People who have come across to Android from an iOS platform may have wanted a means to use Apple’s proprietary iMessage system to communicate with their iOS-wielding friends, and may have thought that the arrival of a working iMessage app on the Play Store was a godsend.

Most things that seem too good to be true often are, and this probably was.

Computerworld reports this morning that Google has removed the app from the Play Store for violating store policies. iMessage Chat came under fire earlier this week from other app developers keen to work out how the app did what it did, when they discovered that users’ AppleID usernames and passwords were passed through a server based in China.

While the app did what it was supposed to do — it did actually work — there’s a real risk that passing this information through a third party server could lead to things like harvesting usernames and passwords for other purposes. Why’s this risky?
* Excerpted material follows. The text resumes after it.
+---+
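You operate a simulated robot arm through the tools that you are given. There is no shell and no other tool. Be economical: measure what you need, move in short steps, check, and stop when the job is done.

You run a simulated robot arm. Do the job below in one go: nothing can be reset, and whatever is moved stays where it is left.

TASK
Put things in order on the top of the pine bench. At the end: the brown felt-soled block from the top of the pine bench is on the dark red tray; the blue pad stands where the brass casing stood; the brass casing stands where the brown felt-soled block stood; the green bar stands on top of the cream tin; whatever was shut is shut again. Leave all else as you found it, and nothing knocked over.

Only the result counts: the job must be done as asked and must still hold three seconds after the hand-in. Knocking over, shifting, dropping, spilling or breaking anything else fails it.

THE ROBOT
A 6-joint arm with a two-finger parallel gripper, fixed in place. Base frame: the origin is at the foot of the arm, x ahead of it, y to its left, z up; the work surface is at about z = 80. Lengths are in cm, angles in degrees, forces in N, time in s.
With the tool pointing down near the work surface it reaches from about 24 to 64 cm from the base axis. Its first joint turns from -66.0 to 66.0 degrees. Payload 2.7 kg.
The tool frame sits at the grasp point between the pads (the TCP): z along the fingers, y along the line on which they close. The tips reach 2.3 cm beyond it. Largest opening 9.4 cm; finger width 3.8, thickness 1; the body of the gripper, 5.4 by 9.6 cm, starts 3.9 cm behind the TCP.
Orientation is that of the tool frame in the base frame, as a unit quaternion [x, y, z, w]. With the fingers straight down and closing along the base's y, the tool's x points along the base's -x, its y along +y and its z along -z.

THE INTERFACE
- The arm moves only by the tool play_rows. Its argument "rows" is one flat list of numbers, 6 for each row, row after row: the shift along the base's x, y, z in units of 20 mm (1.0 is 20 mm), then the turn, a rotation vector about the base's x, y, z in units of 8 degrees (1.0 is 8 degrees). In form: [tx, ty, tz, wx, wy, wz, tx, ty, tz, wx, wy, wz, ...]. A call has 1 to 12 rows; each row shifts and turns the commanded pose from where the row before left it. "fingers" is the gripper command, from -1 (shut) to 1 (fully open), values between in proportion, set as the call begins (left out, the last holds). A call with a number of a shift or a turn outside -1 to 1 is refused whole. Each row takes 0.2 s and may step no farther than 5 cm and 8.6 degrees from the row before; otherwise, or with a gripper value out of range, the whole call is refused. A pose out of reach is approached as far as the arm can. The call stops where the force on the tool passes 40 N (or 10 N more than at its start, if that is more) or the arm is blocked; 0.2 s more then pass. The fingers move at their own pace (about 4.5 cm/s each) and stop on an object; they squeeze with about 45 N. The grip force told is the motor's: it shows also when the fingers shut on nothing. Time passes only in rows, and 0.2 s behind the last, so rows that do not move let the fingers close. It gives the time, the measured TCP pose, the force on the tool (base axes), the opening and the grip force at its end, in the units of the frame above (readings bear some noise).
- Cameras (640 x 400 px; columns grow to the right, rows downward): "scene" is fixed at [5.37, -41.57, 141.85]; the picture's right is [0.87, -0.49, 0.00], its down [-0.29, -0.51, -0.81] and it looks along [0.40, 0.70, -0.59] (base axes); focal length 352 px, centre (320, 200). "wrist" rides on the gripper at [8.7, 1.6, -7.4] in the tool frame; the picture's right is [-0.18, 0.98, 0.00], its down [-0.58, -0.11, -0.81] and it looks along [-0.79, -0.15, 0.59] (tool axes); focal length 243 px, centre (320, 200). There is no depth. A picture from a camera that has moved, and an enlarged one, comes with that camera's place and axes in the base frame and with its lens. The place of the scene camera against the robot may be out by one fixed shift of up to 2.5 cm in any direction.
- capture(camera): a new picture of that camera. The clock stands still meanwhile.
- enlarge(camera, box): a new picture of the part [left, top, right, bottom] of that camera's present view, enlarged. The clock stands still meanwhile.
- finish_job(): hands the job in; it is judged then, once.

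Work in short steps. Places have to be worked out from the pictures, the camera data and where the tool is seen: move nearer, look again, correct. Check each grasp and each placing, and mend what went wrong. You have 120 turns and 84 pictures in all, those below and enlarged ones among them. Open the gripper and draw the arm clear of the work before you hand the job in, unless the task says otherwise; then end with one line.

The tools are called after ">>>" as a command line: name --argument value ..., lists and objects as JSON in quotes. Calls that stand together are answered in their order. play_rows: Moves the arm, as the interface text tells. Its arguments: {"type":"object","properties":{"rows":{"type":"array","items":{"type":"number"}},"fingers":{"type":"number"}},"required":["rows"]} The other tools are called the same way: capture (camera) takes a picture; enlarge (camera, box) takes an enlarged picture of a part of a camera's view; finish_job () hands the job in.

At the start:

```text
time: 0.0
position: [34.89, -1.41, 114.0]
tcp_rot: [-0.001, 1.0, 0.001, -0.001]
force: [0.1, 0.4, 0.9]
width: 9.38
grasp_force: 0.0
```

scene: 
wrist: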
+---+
Well, with your username and password, a nefarious type could purchase any content from Apple’s iTunes store, including apps, music, videos, and even desktop apps for Macs through the Mac App Store. Things could get expensive, and fast.

Not only this, but the iMessage Chat application also contained code for downloading Android APK files in the background, which seems completely unnecessary for an Android application. Well known iOS developers and hacker (in the friendly sense, not the nasty sense) Jay Freeman had this to say:

“I believe that this application actually does connect to Apple’s servers from the phone, but it doesn’t then interpret the protocol on the device,” Freeman wrote on the thread. “Instead, it ferries the data to the third-party developer’s server, parses everything remotely, figures out what to do with the data, and sends everything back to the client decoded along with responses to send back to Apple.”

Ausdroid doesn’t like to engage in scaremongering, but we think anyone who’s used this app would be remiss if they didn’t change their AppleID password immediately. There’s probably a minimal risk.. but given the consequences of what could happen if that risk were exploited… well… I wouldn’t be taking it.

Source: Computerworld.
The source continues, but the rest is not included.